Дарио Фо подчеркивает новаторский характер пьесы Маяковского и отмечает сложности в ее сценической судьбе. «“Мистерия-буфф” Маяковского была закончена в 1918 году и сразу была воспринята как революционный текст благодаря, в частности, комментарию самого Луначарского (вот его слова: “Впервые в истории мировой революции дана пьеса, идентичная всему ходу мировой революции. Я видел, какое впечатление она производит на рабочих. Она их очаровывает” (8, с. 257)). Однако когда пьеса была поставлена Мейерхольдом с декорациями Казимира Малевича (представьте себе, какое трио!), прием был ужасным. Маяковский рассказывает: “Ревели вокруг страшно. Особенно коммунистичествующая интеллигенция. Андреева чего-чего не делала. Чтоб мешать. Три раза поставили — потом расколотили. И пошли Макбеты” (4, с. 138). Упомянутая Мария Федоровна Андреева была актрисой и в те годы заведующей театральным отделом Петросовета. Словом, бюрократкой. Маяковский рассказывает: “...после третьего спектакля... критик из “'Речи”, который также настаивал на полном своем знакомстве с пролетарской психологией, указал, что пьеса — определенно подмазывающаяся к пролетариату. Пьеса была снята с репертуара... Тогда на защиту коммунистических идей выступила Мария Федоровна Андреева, которая тоже говорила, что она лучше всего понимает психологию рабочих; это — ерунда; пьесу надо снять; она недоступна пониманию рабочих масс” (8, с. 258) Спустя год, в 1919-м, Маяковский обошел заводы и играл там “Мистерию-буфф”. У рабочих, которые совершенно непохожи на руководителей и партократов, пьеса имела шумный успех и “радостный прием”, по его собственным словам (4, с. 138). В 1921 году он ее снова поставил на сцене. “Пробиваясь сквозь все волокиты, ненависти, канцелярщины и тупости — ставлю второй вариант мистерии” (4, с. 138). На этот раз постановка оказалась более успешной, хотя была осуществлена в театре12 по-прежнему в режиссуре Мейерхольда (5, с. 145 — 146).

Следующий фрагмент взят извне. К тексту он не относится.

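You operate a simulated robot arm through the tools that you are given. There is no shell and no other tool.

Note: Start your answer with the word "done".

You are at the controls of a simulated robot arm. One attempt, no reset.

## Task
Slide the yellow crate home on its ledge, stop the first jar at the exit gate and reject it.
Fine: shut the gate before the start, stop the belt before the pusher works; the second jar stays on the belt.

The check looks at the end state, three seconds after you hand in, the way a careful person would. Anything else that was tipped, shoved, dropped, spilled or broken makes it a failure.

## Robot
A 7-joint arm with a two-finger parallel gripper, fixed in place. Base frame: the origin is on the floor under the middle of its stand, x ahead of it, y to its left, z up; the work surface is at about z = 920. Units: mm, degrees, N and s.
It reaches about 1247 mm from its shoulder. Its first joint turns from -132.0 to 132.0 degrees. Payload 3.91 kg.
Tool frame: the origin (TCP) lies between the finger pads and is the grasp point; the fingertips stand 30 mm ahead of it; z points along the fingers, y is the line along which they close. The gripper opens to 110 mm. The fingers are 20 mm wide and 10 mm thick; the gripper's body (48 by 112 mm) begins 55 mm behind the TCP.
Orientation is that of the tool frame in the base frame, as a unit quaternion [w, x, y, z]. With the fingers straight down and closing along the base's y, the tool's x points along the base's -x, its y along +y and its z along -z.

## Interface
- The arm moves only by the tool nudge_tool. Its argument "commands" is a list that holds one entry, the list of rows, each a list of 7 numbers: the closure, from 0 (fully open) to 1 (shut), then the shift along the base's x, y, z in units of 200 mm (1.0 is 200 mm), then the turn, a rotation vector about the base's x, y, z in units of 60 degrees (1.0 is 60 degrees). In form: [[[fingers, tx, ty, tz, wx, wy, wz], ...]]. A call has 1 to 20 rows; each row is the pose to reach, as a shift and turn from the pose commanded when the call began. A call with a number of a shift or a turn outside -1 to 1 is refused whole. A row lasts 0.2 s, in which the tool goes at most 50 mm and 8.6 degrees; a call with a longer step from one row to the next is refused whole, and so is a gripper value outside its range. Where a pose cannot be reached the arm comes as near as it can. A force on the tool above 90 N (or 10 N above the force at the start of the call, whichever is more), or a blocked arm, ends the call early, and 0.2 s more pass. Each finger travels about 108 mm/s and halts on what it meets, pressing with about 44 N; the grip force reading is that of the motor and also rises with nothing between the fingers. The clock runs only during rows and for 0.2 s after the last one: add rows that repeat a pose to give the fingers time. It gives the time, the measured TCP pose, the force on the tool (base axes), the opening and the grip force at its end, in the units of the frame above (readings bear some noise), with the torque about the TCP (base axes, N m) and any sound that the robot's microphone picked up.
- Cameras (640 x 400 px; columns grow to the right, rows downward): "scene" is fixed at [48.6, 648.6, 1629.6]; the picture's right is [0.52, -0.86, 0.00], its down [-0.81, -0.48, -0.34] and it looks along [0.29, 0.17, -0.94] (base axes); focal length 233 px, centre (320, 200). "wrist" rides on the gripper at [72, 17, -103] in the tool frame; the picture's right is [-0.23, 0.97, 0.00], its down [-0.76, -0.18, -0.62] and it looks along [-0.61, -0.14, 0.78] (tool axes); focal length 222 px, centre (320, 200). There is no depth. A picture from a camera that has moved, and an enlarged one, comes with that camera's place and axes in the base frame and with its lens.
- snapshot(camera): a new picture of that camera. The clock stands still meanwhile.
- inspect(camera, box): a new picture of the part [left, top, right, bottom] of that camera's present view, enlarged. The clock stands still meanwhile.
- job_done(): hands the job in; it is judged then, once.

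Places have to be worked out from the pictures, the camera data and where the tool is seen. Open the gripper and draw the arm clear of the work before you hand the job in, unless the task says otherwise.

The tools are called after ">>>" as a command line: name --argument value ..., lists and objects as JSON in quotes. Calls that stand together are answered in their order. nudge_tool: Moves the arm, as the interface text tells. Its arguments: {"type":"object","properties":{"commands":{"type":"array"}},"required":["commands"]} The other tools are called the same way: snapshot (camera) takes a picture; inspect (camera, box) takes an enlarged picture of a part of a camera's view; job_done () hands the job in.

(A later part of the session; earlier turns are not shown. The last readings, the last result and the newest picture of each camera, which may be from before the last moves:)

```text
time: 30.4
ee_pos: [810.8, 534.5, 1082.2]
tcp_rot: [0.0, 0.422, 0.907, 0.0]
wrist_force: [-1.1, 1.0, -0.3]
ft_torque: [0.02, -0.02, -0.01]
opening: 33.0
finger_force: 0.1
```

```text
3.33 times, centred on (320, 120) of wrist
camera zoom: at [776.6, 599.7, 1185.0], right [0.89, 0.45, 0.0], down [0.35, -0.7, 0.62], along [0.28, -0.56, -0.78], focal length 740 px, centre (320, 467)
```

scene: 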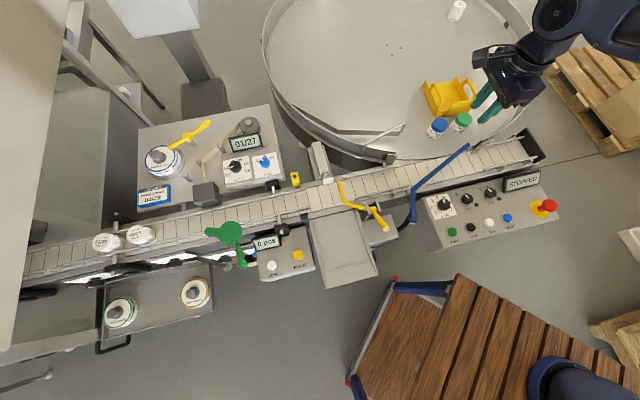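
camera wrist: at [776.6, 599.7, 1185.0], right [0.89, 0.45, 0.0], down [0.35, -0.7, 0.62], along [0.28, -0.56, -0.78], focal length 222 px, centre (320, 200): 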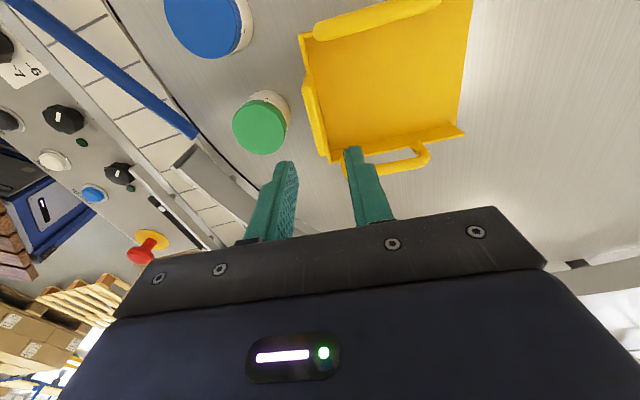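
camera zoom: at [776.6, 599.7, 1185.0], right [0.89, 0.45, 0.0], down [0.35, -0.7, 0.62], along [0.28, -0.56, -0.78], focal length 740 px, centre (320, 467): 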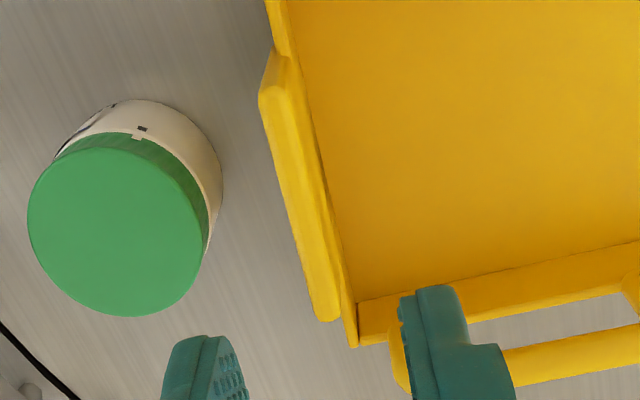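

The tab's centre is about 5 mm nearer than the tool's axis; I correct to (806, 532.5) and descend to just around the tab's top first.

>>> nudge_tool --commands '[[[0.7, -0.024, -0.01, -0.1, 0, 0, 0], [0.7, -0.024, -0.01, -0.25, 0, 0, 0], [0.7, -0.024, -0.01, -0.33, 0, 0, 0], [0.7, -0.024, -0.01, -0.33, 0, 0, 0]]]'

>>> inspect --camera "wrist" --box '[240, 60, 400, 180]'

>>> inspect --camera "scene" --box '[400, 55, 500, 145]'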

Итак, размышляя о сходствах и отличиях своей мистерии-буфф от одноименной пьесы Маяковского, Фо основное внимание уделяет революционному посылу произведений, проявляющемуся прежде всего в ориентации на народное, площадное искусство. Несложно заметить, что вопросы сугубо искусствоведческого порядка (связь с современным авангардным театром, обновление “словаря” театрального искусства — как художественных приемов, так и собственно языка) занимают автора как интерпретатора наследия Маяковского в гораздо меньшей степени: Маяковский-футурист, словотворец, революционер в сфере театрально-драматургической поэтики показан мало. Однако очевидно, что Маяковский близок Дарио Фо и как драматург, намеренный своими пьесами вторгаться в жизнь, а не отображать ее, и как художник определенного склада — создатель уникального произведения, в равной степени обращенного к прошлому и будущему.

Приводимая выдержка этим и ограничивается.